Amongst the weary but determined families trekking north are many professional families well qualified to fill the gaps left by the earlier flight of the disenchanted – the loss of thousands of doctors, researchers, students, engineers, entrepreneurs, lawyers, teachers, technicians and nurses. The lucky recipients of that talented brain drain were Germany, Canada, USA and Australia. In that 2015 fallout, few came to the UK (further diminishing our global growth prospects) but that was hardly surprising given the prevailing attitudes of extreme right & left-wing politics and media meeting themselves on the far side of the circle.

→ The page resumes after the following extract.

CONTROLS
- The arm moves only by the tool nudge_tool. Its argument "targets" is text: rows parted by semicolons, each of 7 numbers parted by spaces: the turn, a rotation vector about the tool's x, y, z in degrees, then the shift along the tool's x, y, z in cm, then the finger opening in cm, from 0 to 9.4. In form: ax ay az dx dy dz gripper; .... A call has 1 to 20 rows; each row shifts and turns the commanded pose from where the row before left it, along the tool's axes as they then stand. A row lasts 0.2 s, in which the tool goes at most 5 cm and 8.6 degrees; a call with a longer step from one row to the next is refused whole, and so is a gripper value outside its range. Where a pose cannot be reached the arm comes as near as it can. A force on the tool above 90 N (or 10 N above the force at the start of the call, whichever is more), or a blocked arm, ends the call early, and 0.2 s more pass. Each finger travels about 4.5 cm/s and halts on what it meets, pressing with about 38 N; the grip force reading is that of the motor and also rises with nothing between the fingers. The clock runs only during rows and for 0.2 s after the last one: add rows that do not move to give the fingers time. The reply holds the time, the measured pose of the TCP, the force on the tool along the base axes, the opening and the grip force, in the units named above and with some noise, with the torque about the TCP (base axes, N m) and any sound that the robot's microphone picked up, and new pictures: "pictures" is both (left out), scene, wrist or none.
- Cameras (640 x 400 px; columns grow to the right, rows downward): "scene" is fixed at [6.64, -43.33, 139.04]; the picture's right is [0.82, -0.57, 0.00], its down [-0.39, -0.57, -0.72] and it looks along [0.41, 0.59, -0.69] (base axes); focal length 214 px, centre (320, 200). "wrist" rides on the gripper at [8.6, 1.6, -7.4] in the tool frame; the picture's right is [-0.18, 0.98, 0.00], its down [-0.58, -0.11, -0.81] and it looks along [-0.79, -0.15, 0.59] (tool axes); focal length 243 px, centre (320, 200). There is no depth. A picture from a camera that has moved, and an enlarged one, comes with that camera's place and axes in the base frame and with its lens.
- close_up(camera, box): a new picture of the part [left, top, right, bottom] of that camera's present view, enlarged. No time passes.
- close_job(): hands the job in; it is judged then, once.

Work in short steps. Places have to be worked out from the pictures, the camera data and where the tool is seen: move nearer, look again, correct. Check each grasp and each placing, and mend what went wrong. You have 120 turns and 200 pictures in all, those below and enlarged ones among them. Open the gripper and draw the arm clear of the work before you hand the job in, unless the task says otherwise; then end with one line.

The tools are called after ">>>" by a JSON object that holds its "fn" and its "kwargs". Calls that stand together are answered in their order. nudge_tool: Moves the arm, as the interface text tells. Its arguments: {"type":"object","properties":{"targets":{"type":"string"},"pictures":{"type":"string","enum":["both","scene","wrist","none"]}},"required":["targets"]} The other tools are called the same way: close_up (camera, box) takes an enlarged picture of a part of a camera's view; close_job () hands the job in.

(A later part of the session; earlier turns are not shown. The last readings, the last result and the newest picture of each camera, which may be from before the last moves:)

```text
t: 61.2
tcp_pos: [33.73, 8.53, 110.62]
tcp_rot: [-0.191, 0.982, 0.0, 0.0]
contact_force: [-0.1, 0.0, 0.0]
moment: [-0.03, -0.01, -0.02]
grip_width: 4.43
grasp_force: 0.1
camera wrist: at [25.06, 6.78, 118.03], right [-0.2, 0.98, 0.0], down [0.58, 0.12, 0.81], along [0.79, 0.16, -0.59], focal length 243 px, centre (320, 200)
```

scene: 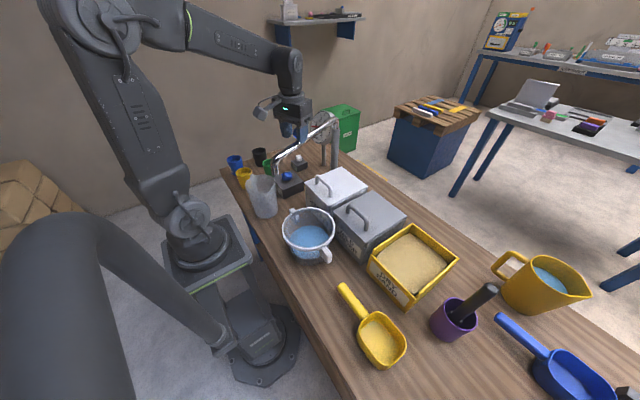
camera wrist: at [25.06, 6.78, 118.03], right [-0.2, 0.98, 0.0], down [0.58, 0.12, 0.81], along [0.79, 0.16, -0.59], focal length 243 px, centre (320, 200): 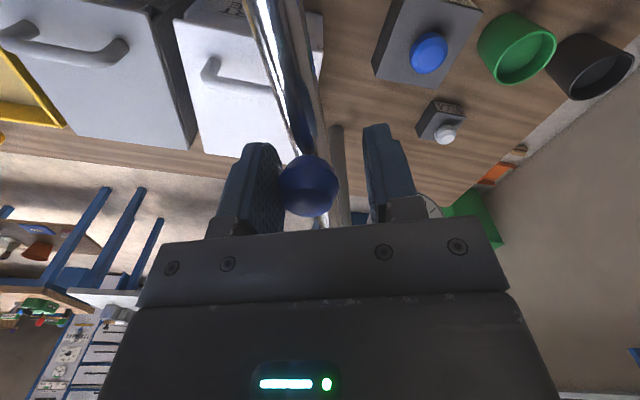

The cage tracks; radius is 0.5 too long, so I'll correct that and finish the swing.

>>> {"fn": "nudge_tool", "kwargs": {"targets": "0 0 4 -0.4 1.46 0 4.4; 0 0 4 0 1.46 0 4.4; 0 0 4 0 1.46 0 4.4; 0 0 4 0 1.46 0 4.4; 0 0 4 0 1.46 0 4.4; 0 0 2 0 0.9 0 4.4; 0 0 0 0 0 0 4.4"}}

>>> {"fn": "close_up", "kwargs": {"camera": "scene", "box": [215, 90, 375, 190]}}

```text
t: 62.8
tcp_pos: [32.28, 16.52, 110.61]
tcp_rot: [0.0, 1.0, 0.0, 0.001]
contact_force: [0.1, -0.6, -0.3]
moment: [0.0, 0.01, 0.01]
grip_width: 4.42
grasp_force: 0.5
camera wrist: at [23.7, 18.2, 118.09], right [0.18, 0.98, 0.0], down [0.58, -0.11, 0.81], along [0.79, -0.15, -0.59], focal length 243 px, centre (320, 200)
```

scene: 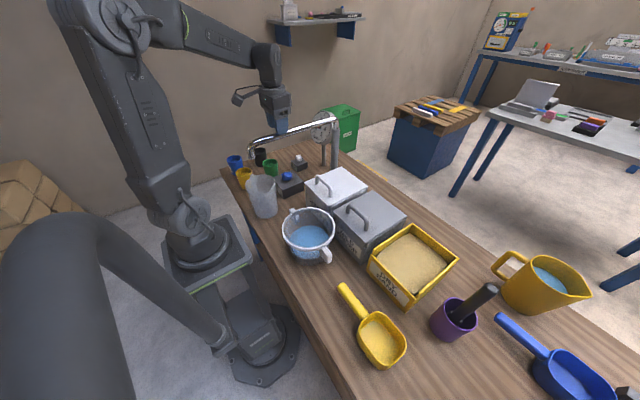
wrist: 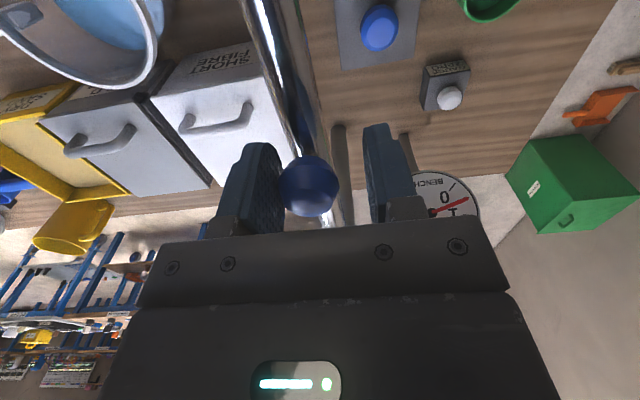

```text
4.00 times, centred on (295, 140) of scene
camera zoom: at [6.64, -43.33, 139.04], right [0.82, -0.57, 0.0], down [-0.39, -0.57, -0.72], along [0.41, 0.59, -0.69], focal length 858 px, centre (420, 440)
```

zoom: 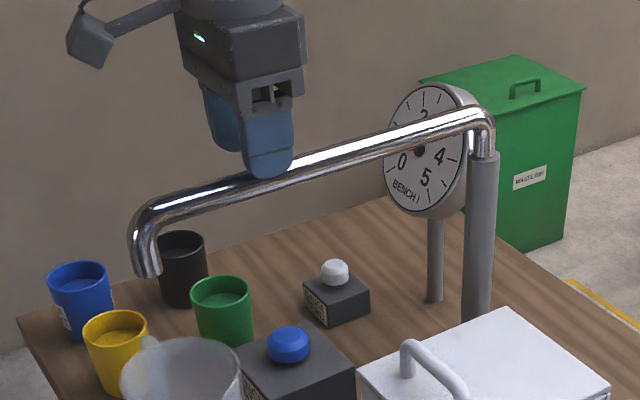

So, the question is: What is Greece doing to encourage those who could be tempted to stay – to learn Greek – to assimilate into local culture – to rebuild their lives and contribute to economic and societal growth? Germany, initially at least, set a fine example. But will Greece be able to muster the enterprise?
We must hope so – for surely the rest of Europe must learn, and learn in time, that global mass migrations are the unintended consequences of disastrous failures of political leadership and disunity.
‘Learn in time’, I wrote. In time to stave of the tide of human misery and suffering that now besets us, or, in time to equip our leaderships with the intellectual and moral strength to deal with the next flood? How will attitudes change when we Europeans must cope with thousands fleeing the USA in the event of a Trump presidency?
It is surely not beyond the wit of humankind to get a grip – to better imagine and manage the more easily foreseen consequences, particularly as the supposedly unforeseen lessons are being played out before our unastonished, but tearful, eyes.